**Records to use**.
____

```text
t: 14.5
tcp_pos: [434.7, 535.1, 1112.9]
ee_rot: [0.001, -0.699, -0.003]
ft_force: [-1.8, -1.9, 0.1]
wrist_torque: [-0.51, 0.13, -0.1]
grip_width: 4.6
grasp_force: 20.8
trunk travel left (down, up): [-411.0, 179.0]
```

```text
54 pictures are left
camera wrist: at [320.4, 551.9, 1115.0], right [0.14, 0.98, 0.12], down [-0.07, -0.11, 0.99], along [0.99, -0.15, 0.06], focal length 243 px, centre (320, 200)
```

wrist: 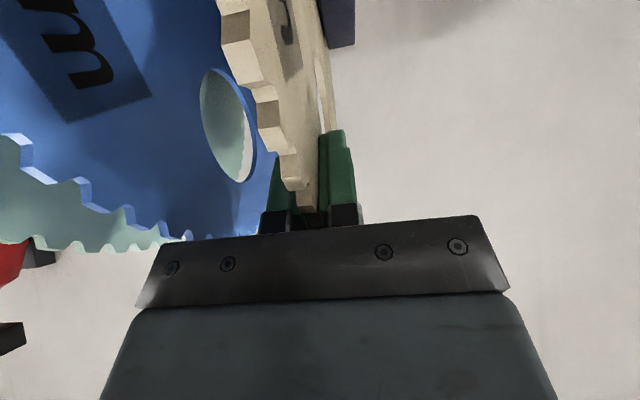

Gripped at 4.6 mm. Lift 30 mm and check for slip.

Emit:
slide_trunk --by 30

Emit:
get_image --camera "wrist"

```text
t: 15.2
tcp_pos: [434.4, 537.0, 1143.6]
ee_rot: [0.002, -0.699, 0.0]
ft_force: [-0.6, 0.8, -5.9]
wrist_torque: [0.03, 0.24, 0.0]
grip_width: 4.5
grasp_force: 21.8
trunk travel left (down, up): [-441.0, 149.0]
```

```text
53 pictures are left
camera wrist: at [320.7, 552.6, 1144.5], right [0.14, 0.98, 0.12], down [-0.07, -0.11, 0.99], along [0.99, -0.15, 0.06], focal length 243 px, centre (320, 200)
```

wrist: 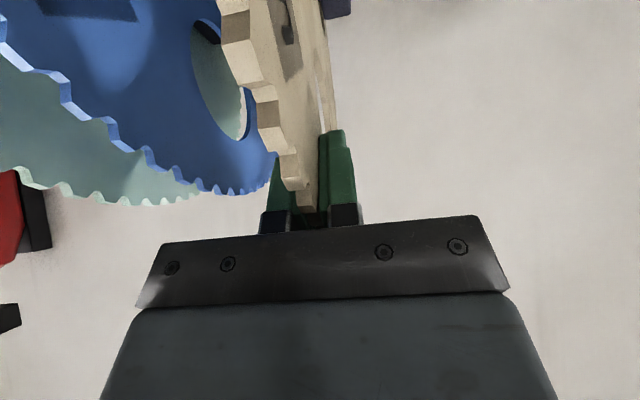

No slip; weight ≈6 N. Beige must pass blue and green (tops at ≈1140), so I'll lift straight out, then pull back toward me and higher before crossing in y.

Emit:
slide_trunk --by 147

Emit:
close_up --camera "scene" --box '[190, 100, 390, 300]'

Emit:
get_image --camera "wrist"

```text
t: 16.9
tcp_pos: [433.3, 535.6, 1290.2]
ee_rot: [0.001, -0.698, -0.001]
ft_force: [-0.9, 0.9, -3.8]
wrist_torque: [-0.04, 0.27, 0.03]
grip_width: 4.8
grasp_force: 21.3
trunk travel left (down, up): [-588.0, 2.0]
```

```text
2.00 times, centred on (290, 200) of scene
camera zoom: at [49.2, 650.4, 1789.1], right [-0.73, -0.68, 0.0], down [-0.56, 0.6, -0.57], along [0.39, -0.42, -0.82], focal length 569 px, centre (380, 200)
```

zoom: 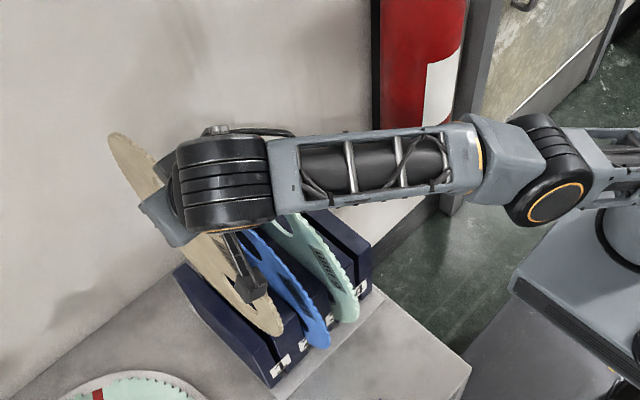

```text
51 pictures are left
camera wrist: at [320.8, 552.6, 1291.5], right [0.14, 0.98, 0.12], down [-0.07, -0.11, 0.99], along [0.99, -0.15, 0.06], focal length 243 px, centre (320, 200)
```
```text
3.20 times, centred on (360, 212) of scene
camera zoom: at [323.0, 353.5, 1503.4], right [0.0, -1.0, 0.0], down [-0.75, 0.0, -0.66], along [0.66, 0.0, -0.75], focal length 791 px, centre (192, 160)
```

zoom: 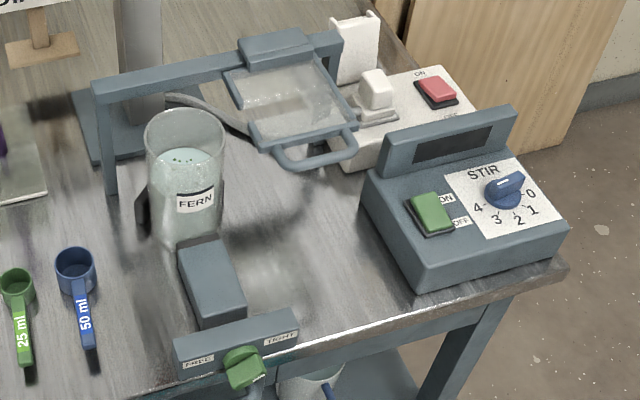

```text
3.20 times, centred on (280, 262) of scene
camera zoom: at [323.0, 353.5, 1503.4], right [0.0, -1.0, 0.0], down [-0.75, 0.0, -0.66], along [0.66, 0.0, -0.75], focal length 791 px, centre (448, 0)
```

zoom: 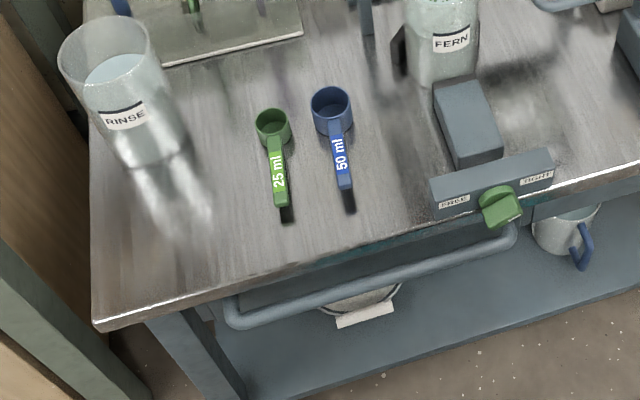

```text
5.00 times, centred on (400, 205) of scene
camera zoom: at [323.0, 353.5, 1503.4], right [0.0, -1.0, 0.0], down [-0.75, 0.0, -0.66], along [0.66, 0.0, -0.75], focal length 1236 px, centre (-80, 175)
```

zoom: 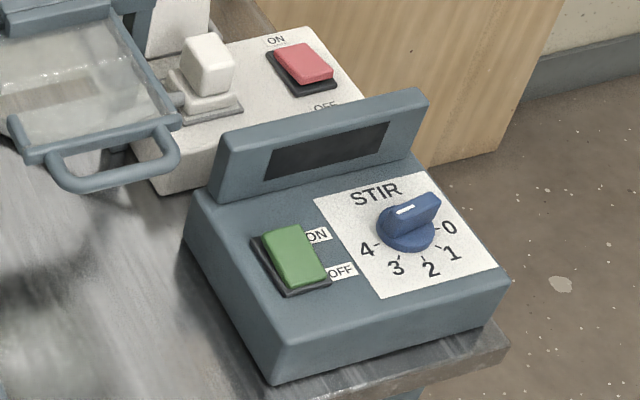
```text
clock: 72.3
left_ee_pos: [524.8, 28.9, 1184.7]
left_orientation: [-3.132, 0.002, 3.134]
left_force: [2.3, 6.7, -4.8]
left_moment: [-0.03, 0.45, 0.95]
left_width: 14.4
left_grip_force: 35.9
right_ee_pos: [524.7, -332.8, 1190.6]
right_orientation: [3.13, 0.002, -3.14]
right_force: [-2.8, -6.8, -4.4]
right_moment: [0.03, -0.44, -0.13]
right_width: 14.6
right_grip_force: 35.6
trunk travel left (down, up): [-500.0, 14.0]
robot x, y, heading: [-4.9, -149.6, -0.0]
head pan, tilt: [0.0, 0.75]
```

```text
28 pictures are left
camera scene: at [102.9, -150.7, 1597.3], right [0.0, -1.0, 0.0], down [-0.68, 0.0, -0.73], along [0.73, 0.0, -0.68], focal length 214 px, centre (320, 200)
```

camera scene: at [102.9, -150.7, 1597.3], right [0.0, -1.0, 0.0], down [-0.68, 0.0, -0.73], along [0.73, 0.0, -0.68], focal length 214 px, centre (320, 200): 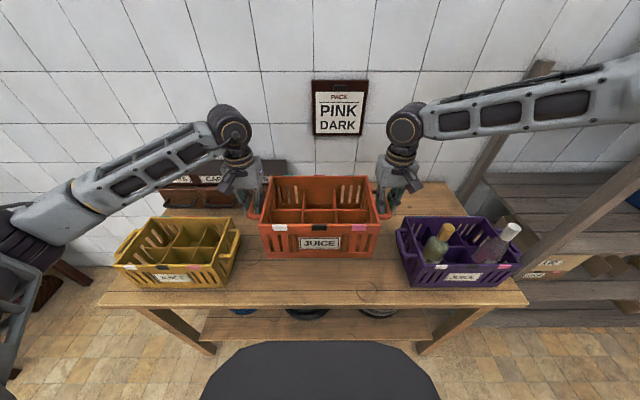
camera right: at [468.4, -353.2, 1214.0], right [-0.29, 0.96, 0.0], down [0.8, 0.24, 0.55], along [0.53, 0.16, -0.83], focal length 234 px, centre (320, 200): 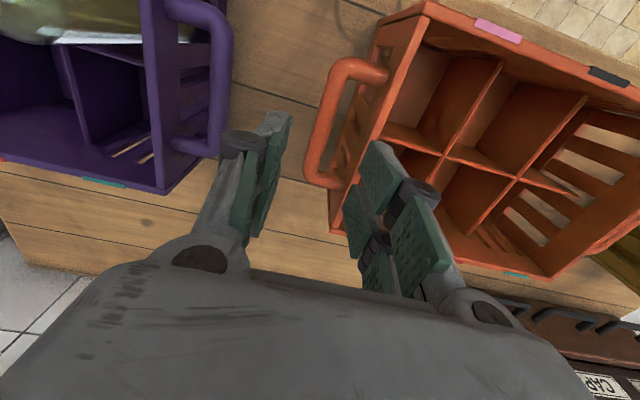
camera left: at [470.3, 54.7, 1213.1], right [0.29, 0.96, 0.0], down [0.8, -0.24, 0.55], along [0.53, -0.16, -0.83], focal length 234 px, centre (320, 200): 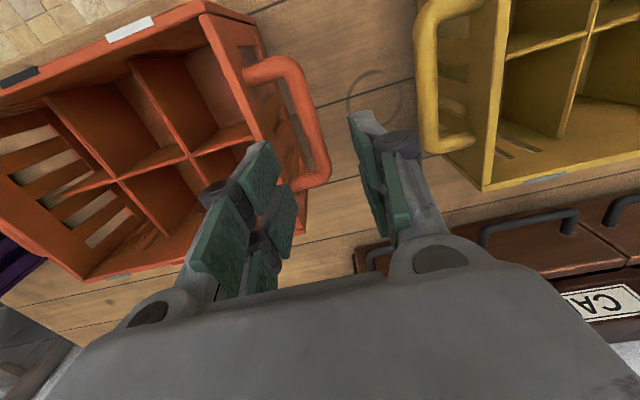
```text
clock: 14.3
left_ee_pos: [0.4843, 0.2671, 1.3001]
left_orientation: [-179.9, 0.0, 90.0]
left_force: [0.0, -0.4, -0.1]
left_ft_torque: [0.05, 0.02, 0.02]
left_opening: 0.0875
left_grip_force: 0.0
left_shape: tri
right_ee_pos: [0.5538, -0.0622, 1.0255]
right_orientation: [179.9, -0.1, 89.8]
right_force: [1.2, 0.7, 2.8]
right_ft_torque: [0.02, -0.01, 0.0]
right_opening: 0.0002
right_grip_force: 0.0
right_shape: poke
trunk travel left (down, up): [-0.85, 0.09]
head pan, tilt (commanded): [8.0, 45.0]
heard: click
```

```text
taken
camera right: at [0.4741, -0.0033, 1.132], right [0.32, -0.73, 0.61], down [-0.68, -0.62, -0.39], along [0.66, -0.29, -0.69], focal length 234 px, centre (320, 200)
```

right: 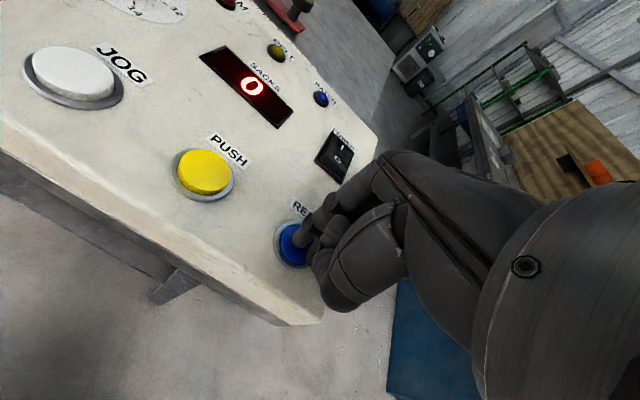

____

**The exercise**.
Write out the listing word for word, omitting the pictures it holds.

**Output for this exercise**.
```text
t: 14.5
tcp_pos: [434.7, 535.1, 1112.9]
ee_rot: [0.001, -0.699, -0.003]
ft_force: [-1.8, -1.9, 0.1]
wrist_torque: [-0.51, 0.13, -0.1]
grip_width: 4.6
grasp_force: 20.8
trunk travel left (down, up): [-411.0, 179.0]
```

```text
54 pictures are left
camera wrist: at [320.4, 551.9, 1115.0], right [0.14, 0.98, 0.12], down [-0.07, -0.11, 0.99], along [0.99, -0.15, 0.06], focal length 243 px, centre (320, 200)
```

wrist: 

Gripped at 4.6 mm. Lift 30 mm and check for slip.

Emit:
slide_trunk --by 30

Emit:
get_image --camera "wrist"

```text
t: 15.2
tcp_pos: [434.4, 537.0, 1143.6]
ee_rot: [0.002, -0.699, 0.0]
ft_force: [-0.6, 0.8, -5.9]
wrist_torque: [0.03, 0.24, 0.0]
grip_width: 4.5
grasp_force: 21.8
trunk travel left (down, up): [-441.0, 149.0]
```

```text
53 pictures are left
camera wrist: at [320.7, 552.6, 1144.5], right [0.14, 0.98, 0.12], down [-0.07, -0.11, 0.99], along [0.99, -0.15, 0.06], focal length 243 px, centre (320, 200)
```

wrist: 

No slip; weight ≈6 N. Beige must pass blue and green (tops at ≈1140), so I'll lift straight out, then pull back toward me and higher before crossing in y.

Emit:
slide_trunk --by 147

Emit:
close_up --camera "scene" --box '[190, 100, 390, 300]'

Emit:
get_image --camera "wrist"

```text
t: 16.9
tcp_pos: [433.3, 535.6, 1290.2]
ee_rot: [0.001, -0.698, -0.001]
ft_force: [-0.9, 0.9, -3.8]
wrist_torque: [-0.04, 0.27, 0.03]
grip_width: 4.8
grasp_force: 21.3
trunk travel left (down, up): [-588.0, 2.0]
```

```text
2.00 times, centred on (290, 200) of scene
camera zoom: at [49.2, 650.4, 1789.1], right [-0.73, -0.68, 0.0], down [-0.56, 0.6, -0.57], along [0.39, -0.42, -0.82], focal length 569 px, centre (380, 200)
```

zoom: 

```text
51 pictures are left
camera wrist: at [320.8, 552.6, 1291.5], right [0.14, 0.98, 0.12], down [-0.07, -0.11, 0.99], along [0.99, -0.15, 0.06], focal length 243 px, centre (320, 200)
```
```text
3.20 times, centred on (360, 212) of scene
camera zoom: at [323.0, 353.5, 1503.4], right [0.0, -1.0, 0.0], down [-0.75, 0.0, -0.66], along [0.66, 0.0, -0.75], focal length 791 px, centre (192, 160)
```

zoom: 

```text
3.20 times, centred on (280, 262) of scene
camera zoom: at [323.0, 353.5, 1503.4], right [0.0, -1.0, 0.0], down [-0.75, 0.0, -0.66], along [0.66, 0.0, -0.75], focal length 791 px, centre (448, 0)
```

zoom: 

```text
5.00 times, centred on (400, 205) of scene
camera zoom: at [323.0, 353.5, 1503.4], right [0.0, -1.0, 0.0], down [-0.75, 0.0, -0.66], along [0.66, 0.0, -0.75], focal length 1236 px, centre (-80, 175)
```

zoom: 
```text
clock: 72.3
left_ee_pos: [524.8, 28.9, 1184.7]
left_orientation: [-3.132, 0.002, 3.134]
left_force: [2.3, 6.7, -4.8]
left_moment: [-0.03, 0.45, 0.95]
left_width: 14.4
left_grip_force: 35.9
right_ee_pos: [524.7, -332.8, 1190.6]
right_orientation: [3.13, 0.002, -3.14]
right_force: [-2.8, -6.8, -4.4]
right_moment: [0.03, -0.44, -0.13]
right_width: 14.6
right_grip_force: 35.6
trunk travel left (down, up): [-500.0, 14.0]
robot x, y, heading: [-4.9, -149.6, -0.0]
head pan, tilt: [0.0, 0.75]
```

```text
28 pictures are left
camera scene: at [102.9, -150.7, 1597.3], right [0.0, -1.0, 0.0], down [-0.68, 0.0, -0.73], along [0.73, 0.0, -0.68], focal length 214 px, centre (320, 200)
```

camera scene: at [102.9, -150.7, 1597.3], right [0.0, -1.0, 0.0], down [-0.68, 0.0, -0.73], along [0.73, 0.0, -0.68], focal length 214 px, centre (320, 200): 
camera right: at [468.4, -353.2, 1214.0], right [-0.29, 0.96, 0.0], down [0.8, 0.24, 0.55], along [0.53, 0.16, -0.83], focal length 234 px, centre (320, 200): 
camera left: at [470.3, 54.7, 1213.1], right [0.29, 0.96, 0.0], down [0.8, -0.24, 0.55], along [0.53, -0.16, -0.83], focal length 234 px, centre (320, 200): 
```text
clock: 14.3
left_ee_pos: [0.4843, 0.2671, 1.3001]
left_orientation: [-179.9, 0.0, 90.0]
left_force: [0.0, -0.4, -0.1]
left_ft_torque: [0.05, 0.02, 0.02]
left_opening: 0.0875
left_grip_force: 0.0
left_shape: tri
right_ee_pos: [0.5538, -0.0622, 1.0255]
right_orientation: [179.9, -0.1, 89.8]
right_force: [1.2, 0.7, 2.8]
right_ft_torque: [0.02, -0.01, 0.0]
right_opening: 0.0002
right_grip_force: 0.0
right_shape: poke
trunk travel left (down, up): [-0.85, 0.09]
head pan, tilt (commanded): [8.0, 45.0]
heard: click
```

```text
taken
camera right: at [0.4741, -0.0033, 1.132], right [0.32, -0.73, 0.61], down [-0.68, -0.62, -0.39], along [0.66, -0.29, -0.69], focal length 234 px, centre (320, 200)
```

right: 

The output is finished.